The pandemic has been hard on many parents. For N’Jameh Russell-Camara of Milwaukee, her parenting started earlier than she expected, when a pregnancy related illness sent her to the emergency room during the height of the pandemic.
Russell-Camara shares her experience as part of the Pandemic Pregnancy Project, which is documenting the stories of families and their babies and how they’ve been affected by COVID-19.
Every time I’d heard someone who was pregnant experience something that was so severe, I would say to myself, “Oh, God that sucks. That better not happen to me.”
And as soon as I said that, it did.
I was in lockdown. And for context, this was the time before vaccines, when people were hogging toilet paper. Anyway, while working two new jobs from home, I was so nauseous and throwing up every day, all day from week seven to week 22. My nutrient levels were all over the place. And, it’s winter time, too, which means windows were closed. Every smell is exacerbated. And all I want to do is go anywhere and get fresh air.
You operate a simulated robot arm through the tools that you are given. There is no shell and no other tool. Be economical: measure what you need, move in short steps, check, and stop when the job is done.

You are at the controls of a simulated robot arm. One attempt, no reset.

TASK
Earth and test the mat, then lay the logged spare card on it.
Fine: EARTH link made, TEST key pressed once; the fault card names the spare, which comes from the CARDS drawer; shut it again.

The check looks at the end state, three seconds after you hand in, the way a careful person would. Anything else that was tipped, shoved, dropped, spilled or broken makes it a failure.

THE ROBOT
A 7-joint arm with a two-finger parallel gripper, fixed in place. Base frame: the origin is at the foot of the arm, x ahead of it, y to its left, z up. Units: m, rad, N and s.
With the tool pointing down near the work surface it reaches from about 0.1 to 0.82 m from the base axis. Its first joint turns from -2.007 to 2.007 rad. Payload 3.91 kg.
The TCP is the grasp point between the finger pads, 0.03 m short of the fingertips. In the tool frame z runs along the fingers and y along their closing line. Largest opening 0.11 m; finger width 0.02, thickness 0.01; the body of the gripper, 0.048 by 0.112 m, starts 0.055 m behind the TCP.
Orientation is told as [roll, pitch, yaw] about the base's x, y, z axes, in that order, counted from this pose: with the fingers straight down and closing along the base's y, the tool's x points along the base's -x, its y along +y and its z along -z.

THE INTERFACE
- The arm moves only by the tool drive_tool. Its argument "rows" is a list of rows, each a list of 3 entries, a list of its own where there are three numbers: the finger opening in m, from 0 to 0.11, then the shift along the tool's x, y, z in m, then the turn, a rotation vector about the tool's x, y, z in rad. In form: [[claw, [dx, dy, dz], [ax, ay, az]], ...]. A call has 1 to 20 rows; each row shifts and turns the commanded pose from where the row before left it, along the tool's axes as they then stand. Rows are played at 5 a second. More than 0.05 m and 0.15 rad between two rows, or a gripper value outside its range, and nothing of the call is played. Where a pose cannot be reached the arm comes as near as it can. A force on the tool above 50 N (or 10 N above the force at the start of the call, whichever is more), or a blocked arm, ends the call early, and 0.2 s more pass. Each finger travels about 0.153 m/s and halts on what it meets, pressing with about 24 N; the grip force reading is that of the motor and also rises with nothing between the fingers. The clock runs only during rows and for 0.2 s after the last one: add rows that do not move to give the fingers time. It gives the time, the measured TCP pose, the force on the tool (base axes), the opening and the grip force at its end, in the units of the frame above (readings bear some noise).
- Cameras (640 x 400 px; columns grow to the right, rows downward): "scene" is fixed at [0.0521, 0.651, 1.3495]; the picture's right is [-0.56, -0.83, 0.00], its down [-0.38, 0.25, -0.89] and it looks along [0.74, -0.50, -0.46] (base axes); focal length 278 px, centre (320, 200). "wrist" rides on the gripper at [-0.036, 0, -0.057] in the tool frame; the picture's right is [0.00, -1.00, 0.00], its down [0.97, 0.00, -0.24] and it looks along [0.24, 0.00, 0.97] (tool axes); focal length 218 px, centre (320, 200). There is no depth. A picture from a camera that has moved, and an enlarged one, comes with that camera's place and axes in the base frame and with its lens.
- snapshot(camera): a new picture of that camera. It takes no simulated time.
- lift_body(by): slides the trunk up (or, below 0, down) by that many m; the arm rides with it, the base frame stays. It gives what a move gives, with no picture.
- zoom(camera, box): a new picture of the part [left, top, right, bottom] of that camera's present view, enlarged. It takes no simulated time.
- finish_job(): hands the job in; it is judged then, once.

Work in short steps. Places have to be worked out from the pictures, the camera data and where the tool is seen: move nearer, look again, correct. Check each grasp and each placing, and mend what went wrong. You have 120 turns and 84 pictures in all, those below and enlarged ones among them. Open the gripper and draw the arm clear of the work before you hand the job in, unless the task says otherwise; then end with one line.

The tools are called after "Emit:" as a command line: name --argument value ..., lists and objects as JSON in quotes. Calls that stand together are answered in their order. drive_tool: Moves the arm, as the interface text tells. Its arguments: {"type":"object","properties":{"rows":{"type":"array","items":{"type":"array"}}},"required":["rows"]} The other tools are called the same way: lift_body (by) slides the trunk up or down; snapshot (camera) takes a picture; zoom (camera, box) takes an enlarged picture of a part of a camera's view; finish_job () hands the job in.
But I can’t because we’re in a pandemic. Given that I had a miscarriage prior, I did not want to risk getting sick.
Around week 14, I was listening to a podcast with Amy Schumer, and she was talking about hyperemesis gravidarum and how she landed in the hospital. And I thought, that’s not gonna happen to me. Jump ahead to about week 21, when I didn’t get enough hydration that morning after being sick the night prior. I turned on the shower, waiting for the water to heat up. And I tell my husband, “Babe I’m not feeling good.”
I’d said this so many times before. But all of a sudden, I fell and passed out in his arms. Tongue in cheek. And when I came to, I was on the floor and he’s gently slapping me and splashing water in my face. Immediately we went to the hospital. We’re both anxious because that is the last place we wanted to go. We’d gotten so far in staying away from people who could be carrying COVID, to now land in that spot with them. I was so angry. And anxious. I needed to make sure that baby was ok and that I was ok.
We sat in the ER by the windows, finding a seat by the outskirts of a full room. We waited for over two hours, just to have a bed. Why? Because there were so many COVID patients, there was not enough room for the rest of us. Meanwhile, a woman vomited next to me, making me nauseous. I still don’t know who next to me has COVID. A nurse called me twice to go into a backroom just to check my vitals. Still, I wasn’t seen by a doctor. Every time I go back to my seat in the waiting room, I’m paranoid walking through the sea of sick people.
Finally they called my name at the three hour mark. I got a bed and they infused me with one of those liter bags. I didn’t have to pee for a long time; that’s how dehydrated I was. They checked my baby’s heartbeat. She was healthy. And we did not get COVID that day.
Today we’re at a time where there are boosters, but for many parents, the pandemic is still stressful. Even though my daughter hadn’t been born yet, my parenting had already started by doing what I needed to do to protect my health, my mind and my spirit. Yeah, I sure celebrated Mother’s Day that May, even though she wasn’t in my arms yet. We had made it so far, and that was worth celebrating.